The term “Easter egg” is not only a term used for painted eggs during Easter, but it has come to mean ” a message, image, or feature hidden in software, a video game, a film, or another, usually electronic, medium.”. Originally, it came from bored programmers who sneaked small pranks into computer programs. For example. in the layout program QuarkXPress you could delete an object with the backspace key… but if you also held down a number of obscure keys the following happened: A red alien walked onto the screen with a raygun and fired a laser beam at the object you wanted to erase, until it began to shimmer in different colors and then explode.
In the late 90’s, there were fantastic “Easter eggs” in all the big softwares, everything from secret pictures from the programmers’ office parties to small hidden arcade games.
Today they are not as common, but they still exist… For example on Google. If you go to the start page https://www.google.com and search for Askew, then the whole web page will become skewed. Or if you search for do a barrel roll, the whole page rotates one full turn.
They often make temporary “Easter eggs” that are linked to current events. Right now, in April 2022, you can search for Gotham City. In the side column, you’ll find a small cartoon Batman signal. If you click on it, a nighttime animation will start, with Batman swinging against the night sky.

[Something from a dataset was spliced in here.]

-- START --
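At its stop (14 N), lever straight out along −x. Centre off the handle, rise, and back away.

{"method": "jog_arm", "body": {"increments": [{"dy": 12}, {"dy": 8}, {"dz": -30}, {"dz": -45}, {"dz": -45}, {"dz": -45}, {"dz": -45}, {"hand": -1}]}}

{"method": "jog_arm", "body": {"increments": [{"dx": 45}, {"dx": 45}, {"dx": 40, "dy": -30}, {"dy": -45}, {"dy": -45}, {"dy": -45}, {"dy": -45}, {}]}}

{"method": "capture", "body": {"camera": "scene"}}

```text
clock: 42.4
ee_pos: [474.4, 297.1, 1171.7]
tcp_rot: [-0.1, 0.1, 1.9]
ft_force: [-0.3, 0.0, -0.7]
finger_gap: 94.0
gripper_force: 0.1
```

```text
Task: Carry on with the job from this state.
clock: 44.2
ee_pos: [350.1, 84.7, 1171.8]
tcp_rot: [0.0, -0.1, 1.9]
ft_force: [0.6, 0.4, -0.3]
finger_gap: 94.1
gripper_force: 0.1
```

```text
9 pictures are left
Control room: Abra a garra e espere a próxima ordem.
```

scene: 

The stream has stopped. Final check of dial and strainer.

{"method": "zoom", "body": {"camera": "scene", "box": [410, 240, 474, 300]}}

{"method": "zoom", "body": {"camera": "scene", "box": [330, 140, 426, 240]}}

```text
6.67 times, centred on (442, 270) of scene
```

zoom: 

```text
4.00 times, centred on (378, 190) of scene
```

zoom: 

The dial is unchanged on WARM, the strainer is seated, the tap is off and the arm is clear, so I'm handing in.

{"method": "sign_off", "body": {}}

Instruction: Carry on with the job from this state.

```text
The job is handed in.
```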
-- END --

You can find more examples at The Easter Egg Archive.
Of course there is an “Easter egg” here at www.tomstone.se too! A built-in magic trick – you do not even have to learn to perform to be able to surprise your friends with a magic trick.
An incredible prediction!
The Drama
As you bring out a deck of playing cards, you say to a friend – “Did you know that the Swedish magician Tom Stone has made a web page about you?”. You write down the URL of the page you are referring to on a note and give it to your friend. Now you let your friend freely cut the deck a few times and look at the card that was cut at and remember it. When your friend now go to the web page you wrote down, the friend not only finds their name there, but also the thought-of playing card!
The work
Like all good magic tricks, this is based on a combination of several different components where the sum becomes greater than the parts. In short, in part, it is a special web page that shows a new playing card every day, and in part, you contribute yourself by “forcing” the correct card – ie. even if your friend experiences it as a completely free choice of playing card, it is really you who control the outcome – which the chosen card will be. Exactly how this is done is described below. But first…
The web page
The website does not really exist. The web page you end up at is actually the 404-error page that you usually end up at when you try to follow links to pages that have been deleted or moved. This error page has been outfitted with some special code that recognizes names. If there is a name in the broken link, in the format firstname.lastname, then the code copies the name from the address field and inserts it in the text of the page.
If your friend’s name is John Johnson, the web URL you’ll write down should be www.tomstone.se/en/john.johnson
The card displayed is always of the Clubs suit, with a value that correspond with the last digit of the current date.
That is; on May 1, the Ace of Clubs is displayed. The Ace is also shown on May 11, 21 and 31.
On the 2, 12 and 22’nd of each month, the Two of Clubs is displayed.
On the 3, 13 and 23’rd of each month, the Three of Clubs is displayed.
…
…
Card Force
“Forcing” is a technical term in magic. It stands for all sorts of strategies and gambits to make a predetermined end result appear as the result of a seemingly free choice. Many of these strategies rely on a rather interesting fallacy. We tend to assume that freedom in action inevitably leads to freedom in outcome, and that is not really how the world actually works.
In this case, you need to force the playing card that, for the day, appears on the web page. You can look up “card force” tutorials on youtube, although they are often quite bad, inaccurate and lack proper crediting. Or use the following.
Cut-deeper Force
by Sam Mayer
The author of this illusory sequence is often said to be Ed Balducci (1906-1988), a civil engineer and amateur magician from New York, as it was claimed to be his in the work “The All-fair Coincidence” that was published in Hugard’s Magic Monthly No. 6, Nov. 1956.
But in 2008, the magician Karl Fulves discovered that the sequence had an almost identical predecessor ten years earlier, in Sam Mayer’s work ”Another Do as I Do” from Sphinx No. 5, July 1946. Read the article at Conjuring Credits if you want to know more!







Let’s examine the situation: Your friend have made two fairly free cuts, and will conclude that variation in action leads to variation in outcome. This is the outer reality. The inner reality is the very opposite, because the card your friend looks at and memorizes is the original top card – The card of the day on the website!
Point out that you yourself can not know which card your friend is thinking of. That no one can know. Now let your friend go to the web page you wrote down …
Let’s say the date is October 20, your friend’s name is Clint Eastwood, and the web URL is www.tomstone.se/en/clint.eastwood – your friend will be surprised with the following sight.

If you don’t mind Swedish text, the URL can be simplified to: www.tomstone.se/firstname.lastname
There’s no advanced programming involved, it is just a mildly glorified 404 error page, so any spelling mistakes in the URL will also be shown on the page itself.